The problem with having popularly elected politicians determining economic policy is that, in economic terms, they generally do a pretty bad job of it. Consider the stimulus policies put in place by the Rudd government since the onset of the global financial crisis: from the tragic insulation policy to the first home vendor’s grant (which led to property being vastly more unaffordable for young Australians) to the school infrastructure debacle — not much seems to have gone right. (It should be said that it is also doubtful a Liberal government would have done much differently).

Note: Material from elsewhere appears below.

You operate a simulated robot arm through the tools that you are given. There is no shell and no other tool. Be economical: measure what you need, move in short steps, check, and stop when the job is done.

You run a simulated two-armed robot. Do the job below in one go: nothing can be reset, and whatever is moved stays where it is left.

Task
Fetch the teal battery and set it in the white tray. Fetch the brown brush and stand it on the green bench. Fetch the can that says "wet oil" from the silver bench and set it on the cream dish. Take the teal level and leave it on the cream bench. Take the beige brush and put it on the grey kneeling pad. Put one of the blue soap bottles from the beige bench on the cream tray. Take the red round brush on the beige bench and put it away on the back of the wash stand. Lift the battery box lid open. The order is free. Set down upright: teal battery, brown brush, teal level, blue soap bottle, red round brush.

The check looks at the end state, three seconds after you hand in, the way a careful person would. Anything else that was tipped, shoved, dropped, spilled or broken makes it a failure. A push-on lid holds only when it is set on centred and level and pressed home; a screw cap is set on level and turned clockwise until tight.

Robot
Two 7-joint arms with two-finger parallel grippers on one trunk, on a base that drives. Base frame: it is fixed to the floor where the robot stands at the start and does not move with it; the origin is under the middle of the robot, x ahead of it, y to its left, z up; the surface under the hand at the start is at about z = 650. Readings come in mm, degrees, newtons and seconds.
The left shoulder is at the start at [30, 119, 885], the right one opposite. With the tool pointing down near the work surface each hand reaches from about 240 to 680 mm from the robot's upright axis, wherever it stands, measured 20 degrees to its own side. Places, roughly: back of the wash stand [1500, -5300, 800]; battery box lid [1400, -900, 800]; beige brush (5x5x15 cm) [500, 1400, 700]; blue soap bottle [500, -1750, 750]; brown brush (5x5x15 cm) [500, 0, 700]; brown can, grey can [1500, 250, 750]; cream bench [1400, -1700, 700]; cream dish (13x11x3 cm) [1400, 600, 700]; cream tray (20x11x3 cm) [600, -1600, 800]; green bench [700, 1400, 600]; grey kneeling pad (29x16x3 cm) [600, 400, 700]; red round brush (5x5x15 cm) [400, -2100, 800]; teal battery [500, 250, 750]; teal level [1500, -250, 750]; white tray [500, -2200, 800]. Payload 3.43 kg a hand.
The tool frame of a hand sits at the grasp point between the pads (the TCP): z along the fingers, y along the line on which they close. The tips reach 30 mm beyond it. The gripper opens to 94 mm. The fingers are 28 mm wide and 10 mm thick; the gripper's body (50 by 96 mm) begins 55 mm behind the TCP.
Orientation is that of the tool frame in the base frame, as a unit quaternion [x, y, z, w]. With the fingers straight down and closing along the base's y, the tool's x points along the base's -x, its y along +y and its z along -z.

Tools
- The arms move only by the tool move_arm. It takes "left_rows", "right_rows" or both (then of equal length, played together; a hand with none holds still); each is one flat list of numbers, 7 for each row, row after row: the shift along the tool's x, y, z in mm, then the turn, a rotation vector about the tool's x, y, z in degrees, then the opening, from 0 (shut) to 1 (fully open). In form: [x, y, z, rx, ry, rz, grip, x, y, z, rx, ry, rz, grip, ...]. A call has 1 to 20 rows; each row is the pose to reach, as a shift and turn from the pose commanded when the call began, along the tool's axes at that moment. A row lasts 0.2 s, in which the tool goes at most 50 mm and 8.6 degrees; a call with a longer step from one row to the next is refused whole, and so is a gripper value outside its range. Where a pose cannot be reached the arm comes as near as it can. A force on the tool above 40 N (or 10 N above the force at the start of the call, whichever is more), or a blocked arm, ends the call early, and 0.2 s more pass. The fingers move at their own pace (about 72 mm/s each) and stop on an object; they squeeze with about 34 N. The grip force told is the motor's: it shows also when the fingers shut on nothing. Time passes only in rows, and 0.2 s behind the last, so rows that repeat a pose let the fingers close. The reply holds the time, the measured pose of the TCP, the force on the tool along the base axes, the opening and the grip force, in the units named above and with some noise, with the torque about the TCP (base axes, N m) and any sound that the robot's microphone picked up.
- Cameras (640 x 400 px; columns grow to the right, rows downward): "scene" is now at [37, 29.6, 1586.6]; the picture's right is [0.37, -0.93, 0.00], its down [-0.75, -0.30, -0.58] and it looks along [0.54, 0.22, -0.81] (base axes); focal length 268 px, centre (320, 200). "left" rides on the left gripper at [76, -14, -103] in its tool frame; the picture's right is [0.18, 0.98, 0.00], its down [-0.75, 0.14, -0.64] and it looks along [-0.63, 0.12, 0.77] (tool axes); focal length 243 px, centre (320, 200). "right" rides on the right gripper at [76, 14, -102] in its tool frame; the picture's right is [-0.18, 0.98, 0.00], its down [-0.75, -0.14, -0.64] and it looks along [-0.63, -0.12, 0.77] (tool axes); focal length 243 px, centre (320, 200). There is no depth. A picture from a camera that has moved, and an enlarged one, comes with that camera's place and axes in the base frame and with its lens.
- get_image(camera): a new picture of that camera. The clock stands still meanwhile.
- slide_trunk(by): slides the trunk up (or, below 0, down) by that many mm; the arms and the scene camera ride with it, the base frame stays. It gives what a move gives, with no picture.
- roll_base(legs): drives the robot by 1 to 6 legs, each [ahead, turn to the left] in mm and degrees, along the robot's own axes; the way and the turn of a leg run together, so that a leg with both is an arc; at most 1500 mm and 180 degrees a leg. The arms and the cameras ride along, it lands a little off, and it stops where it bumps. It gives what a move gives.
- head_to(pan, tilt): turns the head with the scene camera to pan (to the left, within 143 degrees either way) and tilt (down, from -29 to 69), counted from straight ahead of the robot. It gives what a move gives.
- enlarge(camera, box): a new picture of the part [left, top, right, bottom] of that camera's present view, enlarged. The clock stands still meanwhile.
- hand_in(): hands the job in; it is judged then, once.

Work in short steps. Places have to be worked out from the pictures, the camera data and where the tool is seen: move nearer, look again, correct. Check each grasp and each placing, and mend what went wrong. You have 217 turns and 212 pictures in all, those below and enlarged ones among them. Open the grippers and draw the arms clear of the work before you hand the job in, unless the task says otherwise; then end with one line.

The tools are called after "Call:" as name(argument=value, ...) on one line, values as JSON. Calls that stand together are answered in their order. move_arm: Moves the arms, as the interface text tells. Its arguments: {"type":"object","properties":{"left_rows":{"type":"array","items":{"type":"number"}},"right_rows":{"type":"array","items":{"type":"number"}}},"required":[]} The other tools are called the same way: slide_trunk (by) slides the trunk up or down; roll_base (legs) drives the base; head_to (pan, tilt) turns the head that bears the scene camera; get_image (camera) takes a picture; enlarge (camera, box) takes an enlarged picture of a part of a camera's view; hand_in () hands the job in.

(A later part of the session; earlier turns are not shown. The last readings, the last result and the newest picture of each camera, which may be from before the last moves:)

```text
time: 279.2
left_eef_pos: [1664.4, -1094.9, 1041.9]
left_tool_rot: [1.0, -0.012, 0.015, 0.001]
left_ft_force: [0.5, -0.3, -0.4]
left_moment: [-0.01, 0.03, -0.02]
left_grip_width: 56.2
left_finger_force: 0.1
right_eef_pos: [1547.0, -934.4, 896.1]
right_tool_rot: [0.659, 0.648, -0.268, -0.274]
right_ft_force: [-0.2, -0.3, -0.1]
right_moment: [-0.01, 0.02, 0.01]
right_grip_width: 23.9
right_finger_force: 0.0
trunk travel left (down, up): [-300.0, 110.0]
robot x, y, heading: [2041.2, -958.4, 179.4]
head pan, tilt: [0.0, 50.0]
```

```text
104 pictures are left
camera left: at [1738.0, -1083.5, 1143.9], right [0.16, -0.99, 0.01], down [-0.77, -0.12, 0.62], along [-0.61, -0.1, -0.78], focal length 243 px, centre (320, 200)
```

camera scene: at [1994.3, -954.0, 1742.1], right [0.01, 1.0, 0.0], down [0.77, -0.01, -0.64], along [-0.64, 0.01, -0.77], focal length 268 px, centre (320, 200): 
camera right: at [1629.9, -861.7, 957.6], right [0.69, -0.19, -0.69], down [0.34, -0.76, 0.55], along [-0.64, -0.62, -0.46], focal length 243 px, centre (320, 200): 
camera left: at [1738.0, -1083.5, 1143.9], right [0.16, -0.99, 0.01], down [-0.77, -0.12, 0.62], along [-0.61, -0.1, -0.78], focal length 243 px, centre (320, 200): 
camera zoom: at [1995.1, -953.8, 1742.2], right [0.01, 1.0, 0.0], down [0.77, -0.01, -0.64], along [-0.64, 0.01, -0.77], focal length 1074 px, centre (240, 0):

It is with a sort of perverse irony that the federal government yesterday announced that a further $14 million will be spent to investigate school building overruns and waste. That the government is spending money to work out why it overspent money is a sobering thought. It is also an example of why Keynesian policies benefit those handing out the money and the small section of the population receiving the gift — everyone else, especially future generations who probably won’t be voting in 2010 are left to pick up the tab.

The Rudd government is also going to have to start thinking about what to do to further bolster house prices as the residential property bubble shows signs of wobbling. As widely predicted, the ending of the boosted first home owner’s grant has led to a dramatic slowdown in first home purchases. The Financial Review reported today that the number of first home buyers in February was 22% lower than the June 2009 peak.

Effectively, what the boosted grant did was simply “bring forward” demand. Instead of buying a house in 2010, young couples used the grant to fund a deposit and buy property in 2009. This led to a temporary spike in demand and caused median property prices in capital cities to jump by more than 10% in a year. Despite the first home buyer segment now waning, the grant created an irrational fear of a property shortage and has led to local investors utilising negative gearing and overseas buyers continuing to force up the prices of property.

Any apparent shortage should have been borne out in higher rentals. However, that has not occurred, indicating that the shortage is one part hype, two parts fiction. Further, even if there is a shortage occurring (which is probably only true in certain pockets of the major cities), the market will work to correct the imbalance. Already, the government is taking steps to reduce immigration, while the coalition last week announced that it would slash all types of temporary immigration (if it got the chance).

Not only do many hastily arranged government economic policies not help the economy, they will often cause specific harm. Many of the first home owner’s lured into the market by the promise of free money (FHOG) and artificially low (emergency level) interest rates are already struggling. The AFR last week reported a survey by mortgage broker Loan Market revealed that more than 40% of Australians spend half their monthly income repaying debts. While that figure seems unusually high, the Fujitsu Consulting/JP Morgan mortgage stress report for February indicated that around 581,000 Australian households were suffering a degree of “mortgage pain”, while the average loan size in Australia has increased by 40% to $300,000 since 2005.

The Fujitsu report also provided some interesting facts. While the “disadvantaged fringe” are the largest “stressed” group — more than 40% of stressed households are deemed to be either “suburban mainstream” or “young growing family”. Even more surprising was the revelation that 4.6% of “exclusive professionals” were under either “mild” or “severe” stress (with the most commonly cited cause being “poor investment performance”).

There is no doubt popular spending policies improve leaders’ standings in the eyes of voters — however, that isn’t necessarily a good thing.